Shouldn’t even a film constructed around a labyrinthine espionage plot have to make actual narrative sense?… But is it too much to ask that a spy movie unravel its secrets, at least the explicitly plot-bound ones, on a single viewing? … There are so many leaps back and forth in time, so many twists and countertwists and double fake-outs, that we keep losing track of who (including ourselves) is supposed to know what when. There’s a kind of pleasure in this repeated experience of bewilderment, but it’s a pleasure predicated on the assumption that all the puzzle pieces will click together in the end. Duplicity does end with a whopper of a twist, but it’s not clear how that revelation affects everything that came before. The conversation on the way home from a movie like this should consist of triumphant “aha!”s, not bumbling “wha?”s.

The Wall Street Journal

To give Duplicity its due — and plenty is deserved — Tony Gilroy’s romantic caper goes against the Hollywood grain by smartening itself up instead of dumbing itself down … Yet another question intrudes: Why does figuring out the puzzle come to feel a lot like work?
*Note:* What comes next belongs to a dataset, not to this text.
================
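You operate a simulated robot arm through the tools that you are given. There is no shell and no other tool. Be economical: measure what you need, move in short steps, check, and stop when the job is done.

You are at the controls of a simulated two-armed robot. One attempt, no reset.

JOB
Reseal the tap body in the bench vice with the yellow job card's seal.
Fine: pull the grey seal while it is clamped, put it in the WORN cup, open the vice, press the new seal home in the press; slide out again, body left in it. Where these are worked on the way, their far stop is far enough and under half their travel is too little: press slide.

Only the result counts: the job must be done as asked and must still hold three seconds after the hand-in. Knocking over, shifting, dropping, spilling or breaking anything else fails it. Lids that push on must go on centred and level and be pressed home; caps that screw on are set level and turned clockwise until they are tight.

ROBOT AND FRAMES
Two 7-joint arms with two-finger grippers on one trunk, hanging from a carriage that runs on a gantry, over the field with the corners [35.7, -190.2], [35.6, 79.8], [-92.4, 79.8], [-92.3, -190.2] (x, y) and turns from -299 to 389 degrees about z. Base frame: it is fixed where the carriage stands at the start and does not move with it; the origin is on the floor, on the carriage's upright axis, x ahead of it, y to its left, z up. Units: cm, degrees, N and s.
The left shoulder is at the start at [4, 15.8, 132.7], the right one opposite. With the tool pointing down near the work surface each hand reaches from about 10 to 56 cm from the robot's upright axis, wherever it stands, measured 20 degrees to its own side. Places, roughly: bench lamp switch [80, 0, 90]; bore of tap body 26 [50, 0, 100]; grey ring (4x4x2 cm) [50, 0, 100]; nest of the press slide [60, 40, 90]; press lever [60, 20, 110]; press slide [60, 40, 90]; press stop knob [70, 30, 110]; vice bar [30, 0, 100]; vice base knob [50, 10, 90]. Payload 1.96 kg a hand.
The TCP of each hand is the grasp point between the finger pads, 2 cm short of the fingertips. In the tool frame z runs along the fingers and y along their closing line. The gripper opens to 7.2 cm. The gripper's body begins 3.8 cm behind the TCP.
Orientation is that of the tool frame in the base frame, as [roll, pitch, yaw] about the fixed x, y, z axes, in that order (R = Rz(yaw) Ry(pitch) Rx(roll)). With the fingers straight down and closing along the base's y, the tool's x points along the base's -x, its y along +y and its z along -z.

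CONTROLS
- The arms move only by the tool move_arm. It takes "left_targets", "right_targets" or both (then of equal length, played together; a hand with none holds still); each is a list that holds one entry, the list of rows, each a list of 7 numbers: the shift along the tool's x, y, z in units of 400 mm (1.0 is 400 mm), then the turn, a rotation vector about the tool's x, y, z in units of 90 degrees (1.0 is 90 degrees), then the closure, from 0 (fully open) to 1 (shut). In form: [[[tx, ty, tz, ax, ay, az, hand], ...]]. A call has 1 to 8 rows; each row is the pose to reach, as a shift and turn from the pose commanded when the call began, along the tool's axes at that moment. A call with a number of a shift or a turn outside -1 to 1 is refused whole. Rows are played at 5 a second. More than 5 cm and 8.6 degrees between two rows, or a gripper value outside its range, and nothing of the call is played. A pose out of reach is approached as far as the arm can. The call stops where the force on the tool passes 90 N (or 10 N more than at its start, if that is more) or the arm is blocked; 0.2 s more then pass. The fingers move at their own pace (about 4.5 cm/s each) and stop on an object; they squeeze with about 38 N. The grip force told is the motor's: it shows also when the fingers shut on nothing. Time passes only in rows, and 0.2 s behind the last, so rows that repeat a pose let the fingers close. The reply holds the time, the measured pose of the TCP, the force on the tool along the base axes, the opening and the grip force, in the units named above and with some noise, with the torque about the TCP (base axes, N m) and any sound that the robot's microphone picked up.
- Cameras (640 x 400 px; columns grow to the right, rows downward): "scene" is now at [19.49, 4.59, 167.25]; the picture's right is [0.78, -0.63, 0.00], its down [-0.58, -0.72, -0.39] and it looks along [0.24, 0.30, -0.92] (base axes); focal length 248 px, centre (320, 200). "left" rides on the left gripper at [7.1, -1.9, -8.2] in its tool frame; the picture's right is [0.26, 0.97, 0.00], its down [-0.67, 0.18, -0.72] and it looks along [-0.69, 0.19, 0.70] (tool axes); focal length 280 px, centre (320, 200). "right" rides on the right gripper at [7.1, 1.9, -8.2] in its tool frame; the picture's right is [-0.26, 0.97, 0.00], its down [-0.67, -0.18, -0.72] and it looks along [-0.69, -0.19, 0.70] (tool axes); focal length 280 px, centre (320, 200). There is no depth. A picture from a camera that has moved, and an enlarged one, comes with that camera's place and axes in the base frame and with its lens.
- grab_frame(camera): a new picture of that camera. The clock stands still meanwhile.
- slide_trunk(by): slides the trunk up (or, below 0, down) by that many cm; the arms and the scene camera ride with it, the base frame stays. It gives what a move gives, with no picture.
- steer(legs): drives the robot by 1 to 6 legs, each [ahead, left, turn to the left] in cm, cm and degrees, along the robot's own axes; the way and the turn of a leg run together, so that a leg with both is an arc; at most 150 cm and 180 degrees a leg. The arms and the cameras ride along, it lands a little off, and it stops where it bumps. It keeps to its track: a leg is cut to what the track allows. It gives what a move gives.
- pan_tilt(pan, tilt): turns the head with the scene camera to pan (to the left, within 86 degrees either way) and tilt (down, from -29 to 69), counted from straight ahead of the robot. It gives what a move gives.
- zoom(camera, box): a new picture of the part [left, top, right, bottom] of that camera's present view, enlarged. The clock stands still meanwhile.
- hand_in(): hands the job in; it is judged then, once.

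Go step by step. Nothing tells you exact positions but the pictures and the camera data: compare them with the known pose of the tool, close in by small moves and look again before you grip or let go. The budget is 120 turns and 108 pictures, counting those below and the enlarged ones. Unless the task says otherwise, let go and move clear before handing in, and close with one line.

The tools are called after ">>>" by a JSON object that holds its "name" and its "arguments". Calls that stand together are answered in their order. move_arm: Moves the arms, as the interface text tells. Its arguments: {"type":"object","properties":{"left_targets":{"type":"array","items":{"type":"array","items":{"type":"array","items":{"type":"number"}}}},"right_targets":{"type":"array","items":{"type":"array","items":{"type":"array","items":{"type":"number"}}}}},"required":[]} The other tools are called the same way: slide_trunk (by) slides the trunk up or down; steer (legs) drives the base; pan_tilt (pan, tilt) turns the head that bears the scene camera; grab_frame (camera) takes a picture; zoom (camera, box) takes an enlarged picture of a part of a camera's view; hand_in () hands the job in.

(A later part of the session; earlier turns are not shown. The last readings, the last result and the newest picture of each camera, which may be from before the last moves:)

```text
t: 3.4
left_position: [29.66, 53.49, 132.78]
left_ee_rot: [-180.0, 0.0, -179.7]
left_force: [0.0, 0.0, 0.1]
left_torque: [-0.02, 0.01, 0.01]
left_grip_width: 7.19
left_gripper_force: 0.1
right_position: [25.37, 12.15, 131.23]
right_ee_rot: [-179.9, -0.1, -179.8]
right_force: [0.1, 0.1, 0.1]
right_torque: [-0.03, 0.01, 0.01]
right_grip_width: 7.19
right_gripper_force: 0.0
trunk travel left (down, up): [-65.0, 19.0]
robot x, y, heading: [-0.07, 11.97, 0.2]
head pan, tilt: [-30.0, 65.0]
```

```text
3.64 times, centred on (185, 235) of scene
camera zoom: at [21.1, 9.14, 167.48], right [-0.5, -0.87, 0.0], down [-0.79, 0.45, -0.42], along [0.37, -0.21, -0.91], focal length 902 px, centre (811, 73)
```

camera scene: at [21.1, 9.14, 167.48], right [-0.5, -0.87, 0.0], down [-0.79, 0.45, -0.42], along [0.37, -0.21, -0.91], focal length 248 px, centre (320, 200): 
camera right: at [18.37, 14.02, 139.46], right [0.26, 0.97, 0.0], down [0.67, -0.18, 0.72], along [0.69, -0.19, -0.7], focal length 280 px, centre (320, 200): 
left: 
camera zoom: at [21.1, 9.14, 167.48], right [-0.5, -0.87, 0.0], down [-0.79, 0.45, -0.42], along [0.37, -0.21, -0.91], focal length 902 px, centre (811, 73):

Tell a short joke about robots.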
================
Because Duplicity is betrayed by a surfeit of intricacy. Its ironic complexities tease the brain without pleasing the heart.

San Francisco Chronicle

If only the script’s Chinese puzzle quality were subordinated to the exploration of character – in this case, two characters, a pair of government agents turned corporate spies, played by Julia Roberts and Clive Owen. But despite the considerable laying on of charm by both stars, they can’t make their respective characters into objects of fascination. They remain rudimentary constructs. Their dialogue sounds like something out of a script, and their relationship holds no interest, except for the easily exhaustible fun of thinking, “Oh, yeah, there’s Clive Owen. Oh, yeah, there’s Julia Roberts. Yes, indeed, and don’t they look nice together.”